- Directives
A. Extract from the quoted text the words running from "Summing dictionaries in" to "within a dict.".
B. Take up the quoted text again after its last words.

- Supplied material
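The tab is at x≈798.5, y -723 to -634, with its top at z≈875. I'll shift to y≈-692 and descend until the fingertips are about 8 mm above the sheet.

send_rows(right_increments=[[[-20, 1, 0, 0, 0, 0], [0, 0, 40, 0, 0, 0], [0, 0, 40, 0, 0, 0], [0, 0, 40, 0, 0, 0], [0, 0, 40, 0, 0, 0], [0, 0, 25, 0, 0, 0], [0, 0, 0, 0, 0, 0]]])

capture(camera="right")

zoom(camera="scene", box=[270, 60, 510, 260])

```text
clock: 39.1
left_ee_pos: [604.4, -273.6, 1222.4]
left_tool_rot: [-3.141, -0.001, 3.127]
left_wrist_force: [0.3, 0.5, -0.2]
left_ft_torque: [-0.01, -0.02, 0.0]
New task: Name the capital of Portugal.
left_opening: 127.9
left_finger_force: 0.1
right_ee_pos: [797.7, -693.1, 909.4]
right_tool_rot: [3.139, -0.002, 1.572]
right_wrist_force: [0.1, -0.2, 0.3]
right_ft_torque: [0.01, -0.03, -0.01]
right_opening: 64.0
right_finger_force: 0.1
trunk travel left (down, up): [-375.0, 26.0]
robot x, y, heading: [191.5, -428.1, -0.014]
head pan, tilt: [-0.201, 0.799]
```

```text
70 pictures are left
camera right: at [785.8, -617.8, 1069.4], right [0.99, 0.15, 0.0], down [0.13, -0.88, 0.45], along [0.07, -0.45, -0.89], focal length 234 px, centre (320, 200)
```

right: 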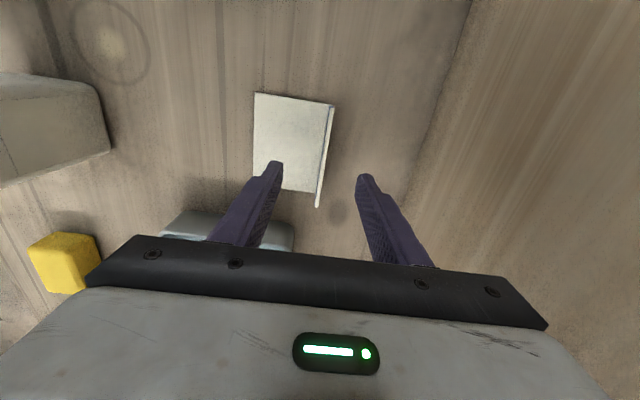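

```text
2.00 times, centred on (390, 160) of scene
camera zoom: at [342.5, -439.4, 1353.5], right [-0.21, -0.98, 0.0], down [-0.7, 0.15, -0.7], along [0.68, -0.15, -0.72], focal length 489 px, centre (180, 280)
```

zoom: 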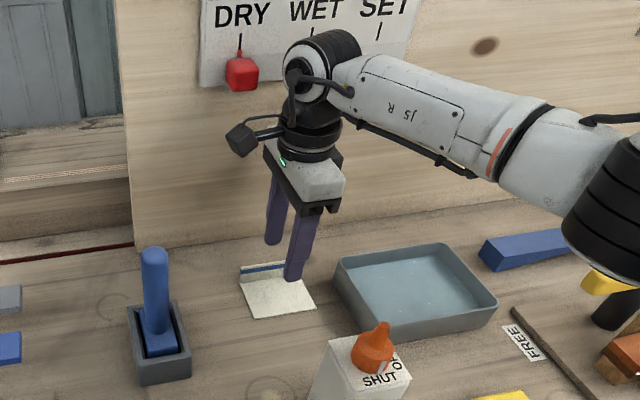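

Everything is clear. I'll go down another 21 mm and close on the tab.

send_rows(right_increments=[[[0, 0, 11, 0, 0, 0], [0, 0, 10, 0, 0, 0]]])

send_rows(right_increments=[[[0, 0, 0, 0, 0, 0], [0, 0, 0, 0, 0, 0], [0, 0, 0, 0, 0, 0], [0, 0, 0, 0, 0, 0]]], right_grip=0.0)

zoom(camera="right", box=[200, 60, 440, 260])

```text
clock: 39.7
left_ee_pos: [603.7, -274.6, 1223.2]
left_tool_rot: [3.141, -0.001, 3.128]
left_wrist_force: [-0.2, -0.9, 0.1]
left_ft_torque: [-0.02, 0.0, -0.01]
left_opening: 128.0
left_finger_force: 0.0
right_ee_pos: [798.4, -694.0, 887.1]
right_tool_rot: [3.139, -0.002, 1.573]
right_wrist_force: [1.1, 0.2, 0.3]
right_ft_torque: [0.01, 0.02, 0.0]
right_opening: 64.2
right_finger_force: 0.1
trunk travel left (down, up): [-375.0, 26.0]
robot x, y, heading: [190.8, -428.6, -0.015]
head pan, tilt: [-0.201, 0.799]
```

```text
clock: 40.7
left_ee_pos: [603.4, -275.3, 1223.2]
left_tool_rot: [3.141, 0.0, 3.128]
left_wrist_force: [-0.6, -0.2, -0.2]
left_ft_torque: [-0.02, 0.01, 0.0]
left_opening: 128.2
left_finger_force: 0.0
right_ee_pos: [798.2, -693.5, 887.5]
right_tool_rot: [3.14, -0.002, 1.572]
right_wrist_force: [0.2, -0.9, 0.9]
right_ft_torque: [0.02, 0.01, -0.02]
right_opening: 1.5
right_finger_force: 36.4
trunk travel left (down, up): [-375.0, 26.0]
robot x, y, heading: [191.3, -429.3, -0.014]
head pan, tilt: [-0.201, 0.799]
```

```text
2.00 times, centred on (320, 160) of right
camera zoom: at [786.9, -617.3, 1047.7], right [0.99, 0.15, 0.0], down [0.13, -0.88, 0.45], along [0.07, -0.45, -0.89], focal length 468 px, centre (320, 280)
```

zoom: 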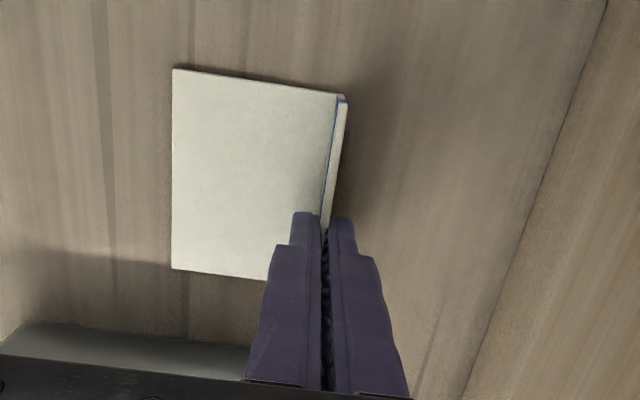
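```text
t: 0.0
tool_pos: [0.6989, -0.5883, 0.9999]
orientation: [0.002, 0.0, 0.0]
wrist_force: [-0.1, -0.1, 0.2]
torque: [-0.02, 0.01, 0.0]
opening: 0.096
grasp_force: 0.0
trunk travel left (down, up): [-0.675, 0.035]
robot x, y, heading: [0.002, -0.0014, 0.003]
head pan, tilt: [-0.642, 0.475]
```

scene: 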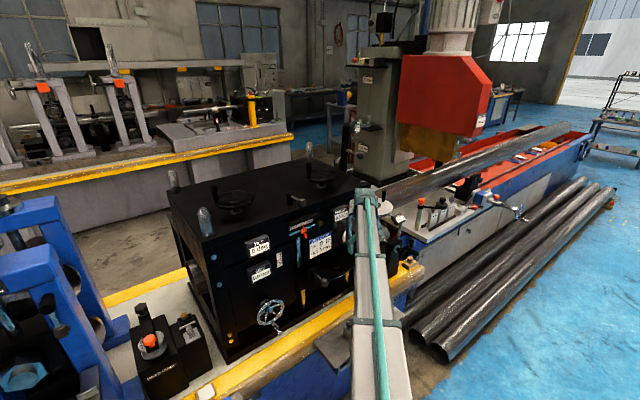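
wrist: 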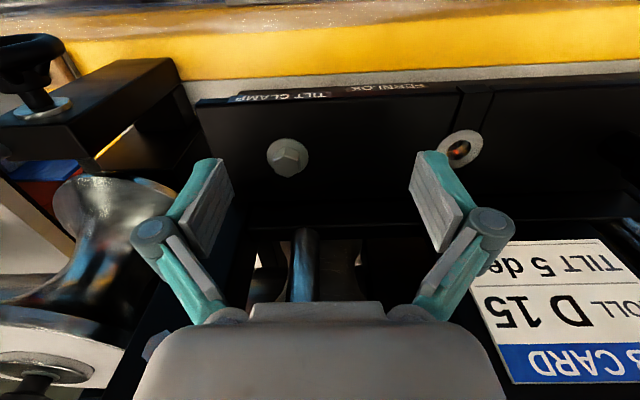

- Quoted text
Summing dictionaries in a large dictionary

Question

What would be the most efficient way to sum across dictionaries within a large dictionary in Python?

I am finding similar posts, but not exactly what I am looking for. For example, there is a post for dict in a list: Python: Elegantly merge dictionaries with sum() of values. There are other stuffs too, but not exactly for dict within a dict.

Example code would be:

a={}
a["hello"]={'n': 1,'m': 2,'o': 3}
a["bye"]={'n': 2,'m': 1,'o': 0}
a["goodbye"]={'n': 0,'m': 2,'o': 1}

And the output I need would be:

{'n': 3,'m': 5,'o': 4}

Please, help! Many thanks!

Answer 1

Using collections.Counter

>>> a = {}
>>> a["hello"]={'n': 1,'m': 2,'o': 3}
>>> a["bye"]={'n': 2,'m': 1,'o': 0}
>>> a["goodbye"]={'n': 0,'m': 2,'o': 1}
>>> import collections
>>> result = collections.Counter()
>>> for d in a.values():
...     result += collections.Counter(d)
...
>>> result
Counter({'m': 5, 'o': 4, 'n': 3})
>>> dict(result)

- Outputs for the tasks
A.
Summing dictionaries in a large dictionary

Question

What would be the most efficient way to sum across dictionaries within a large dictionary in Python?

I am finding similar posts, but not exactly what I am looking for. For example, there is a post for dict in a list: Python: Elegantly merge dictionaries with sum() of values. There are other stuffs too, but not exactly for dict within a dict.

B.
{'m': 5, 'o': 4, 'n': 3}

---

Using collections.Counter with sum (similar to the answer in the link you provided):

>>> a = ...
>>> sum(map(collections.Counter, a.values()), collections.Counter())
Counter({'m': 5, 'o': 4, 'n': 3})

Answer 2

You can use a collections.defaultdict:

>>> a = {'bye': {'m': 1, 'o': 0, 'n': 2}, 'hello': {'m': 2, 'o': 3, 'n': 1}, 'goodbye': {'m': 2, 'o': 1, 'n': 0}}
>>> from collections import defaultdict
>>> d = defaultdict(int)
>>> for v in a.values():                                              
...     for x, y in v.iteritems():                                              
...             d[x] += y
... 
>>> print d
defaultdict(<type 'int'>, {'m': 5, 'o': 4, 'n': 3})